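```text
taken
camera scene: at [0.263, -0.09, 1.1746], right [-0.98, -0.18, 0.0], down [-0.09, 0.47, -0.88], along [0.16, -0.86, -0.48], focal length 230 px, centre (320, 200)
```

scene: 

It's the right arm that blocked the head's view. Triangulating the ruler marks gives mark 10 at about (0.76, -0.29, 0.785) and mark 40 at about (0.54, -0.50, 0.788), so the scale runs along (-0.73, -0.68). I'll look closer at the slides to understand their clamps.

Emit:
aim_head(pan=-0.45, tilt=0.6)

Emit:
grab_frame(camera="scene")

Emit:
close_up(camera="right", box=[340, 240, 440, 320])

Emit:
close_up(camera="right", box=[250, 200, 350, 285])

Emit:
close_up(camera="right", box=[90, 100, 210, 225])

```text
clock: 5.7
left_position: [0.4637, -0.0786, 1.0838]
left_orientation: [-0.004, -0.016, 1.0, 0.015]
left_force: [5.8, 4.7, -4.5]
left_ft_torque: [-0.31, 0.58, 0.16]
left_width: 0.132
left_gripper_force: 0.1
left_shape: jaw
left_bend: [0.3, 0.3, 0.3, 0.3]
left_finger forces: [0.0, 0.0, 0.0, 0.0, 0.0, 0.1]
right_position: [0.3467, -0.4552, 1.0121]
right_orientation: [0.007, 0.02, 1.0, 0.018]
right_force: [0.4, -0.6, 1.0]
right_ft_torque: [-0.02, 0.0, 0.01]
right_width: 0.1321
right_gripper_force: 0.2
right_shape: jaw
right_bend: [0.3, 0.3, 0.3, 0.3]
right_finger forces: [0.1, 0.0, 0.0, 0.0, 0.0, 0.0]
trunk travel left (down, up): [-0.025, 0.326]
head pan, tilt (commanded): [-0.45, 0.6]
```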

» Aim of the exercise: Reproduce all data above, unchanged.

» Completed exercise:
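```text
taken
camera scene: at [0.263, -0.09, 1.1746], right [-0.98, -0.18, 0.0], down [-0.09, 0.47, -0.88], along [0.16, -0.86, -0.48], focal length 230 px, centre (320, 200)
```

scene: 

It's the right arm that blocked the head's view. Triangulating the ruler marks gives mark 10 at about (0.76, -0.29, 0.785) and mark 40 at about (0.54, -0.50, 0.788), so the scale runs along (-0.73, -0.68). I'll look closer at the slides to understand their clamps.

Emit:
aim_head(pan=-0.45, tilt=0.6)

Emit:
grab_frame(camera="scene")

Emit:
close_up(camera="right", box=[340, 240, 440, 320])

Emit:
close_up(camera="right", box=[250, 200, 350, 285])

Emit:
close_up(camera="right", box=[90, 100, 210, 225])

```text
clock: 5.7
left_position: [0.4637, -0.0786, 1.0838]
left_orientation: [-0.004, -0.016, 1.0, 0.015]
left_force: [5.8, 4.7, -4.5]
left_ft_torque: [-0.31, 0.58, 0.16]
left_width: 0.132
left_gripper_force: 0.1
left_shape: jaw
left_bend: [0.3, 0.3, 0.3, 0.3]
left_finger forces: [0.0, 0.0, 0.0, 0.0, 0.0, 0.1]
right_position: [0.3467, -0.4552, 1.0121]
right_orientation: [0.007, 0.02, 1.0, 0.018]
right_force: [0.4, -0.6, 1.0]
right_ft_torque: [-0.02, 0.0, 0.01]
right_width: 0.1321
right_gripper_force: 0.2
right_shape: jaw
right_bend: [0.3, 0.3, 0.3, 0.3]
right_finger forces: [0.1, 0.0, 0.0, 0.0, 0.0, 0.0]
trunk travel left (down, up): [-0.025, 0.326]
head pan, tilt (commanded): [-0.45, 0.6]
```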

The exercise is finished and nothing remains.